[Source data]
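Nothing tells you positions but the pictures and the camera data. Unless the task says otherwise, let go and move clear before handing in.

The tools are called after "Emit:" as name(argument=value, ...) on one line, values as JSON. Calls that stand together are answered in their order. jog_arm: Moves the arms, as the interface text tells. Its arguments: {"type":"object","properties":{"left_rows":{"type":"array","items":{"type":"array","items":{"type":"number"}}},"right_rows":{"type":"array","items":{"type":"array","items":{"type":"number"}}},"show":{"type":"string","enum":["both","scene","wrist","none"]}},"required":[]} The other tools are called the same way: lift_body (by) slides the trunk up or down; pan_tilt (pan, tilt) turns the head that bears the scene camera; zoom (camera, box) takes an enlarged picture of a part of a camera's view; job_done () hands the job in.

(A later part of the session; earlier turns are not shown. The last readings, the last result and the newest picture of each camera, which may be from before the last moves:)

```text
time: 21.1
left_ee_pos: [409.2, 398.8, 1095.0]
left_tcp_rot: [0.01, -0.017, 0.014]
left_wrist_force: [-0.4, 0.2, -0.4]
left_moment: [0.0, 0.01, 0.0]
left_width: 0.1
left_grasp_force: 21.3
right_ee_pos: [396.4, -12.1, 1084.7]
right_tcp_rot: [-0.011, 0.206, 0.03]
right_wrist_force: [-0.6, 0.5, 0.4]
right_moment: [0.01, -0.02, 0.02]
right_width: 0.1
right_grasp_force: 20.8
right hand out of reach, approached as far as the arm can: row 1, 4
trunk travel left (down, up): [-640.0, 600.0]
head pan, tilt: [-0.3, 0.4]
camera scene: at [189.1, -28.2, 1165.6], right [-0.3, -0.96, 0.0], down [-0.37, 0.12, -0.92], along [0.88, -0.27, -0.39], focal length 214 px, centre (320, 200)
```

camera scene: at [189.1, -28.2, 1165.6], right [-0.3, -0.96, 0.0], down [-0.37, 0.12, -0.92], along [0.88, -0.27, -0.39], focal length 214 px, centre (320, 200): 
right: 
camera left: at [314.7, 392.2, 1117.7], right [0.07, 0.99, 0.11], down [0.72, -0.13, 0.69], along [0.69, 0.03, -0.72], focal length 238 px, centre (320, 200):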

[Task to carry out]
Gather every line containing the word "centre" and copy it.

[Problem solution]
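camera scene: at [189.1, -28.2, 1165.6], right [-0.3, -0.96, 0.0], down [-0.37, 0.12, -0.92], along [0.88, -0.27, -0.39], focal length 214 px, centre (320, 200)
camera scene: at [189.1, -28.2, 1165.6], right [-0.3, -0.96, 0.0], down [-0.37, 0.12, -0.92], along [0.88, -0.27, -0.39], focal length 214 px, centre (320, 200): 
camera left: at [314.7, 392.2, 1117.7], right [0.07, 0.99, 0.11], down [0.72, -0.13, 0.69], along [0.69, 0.03, -0.72], focal length 238 px, centre (320, 200):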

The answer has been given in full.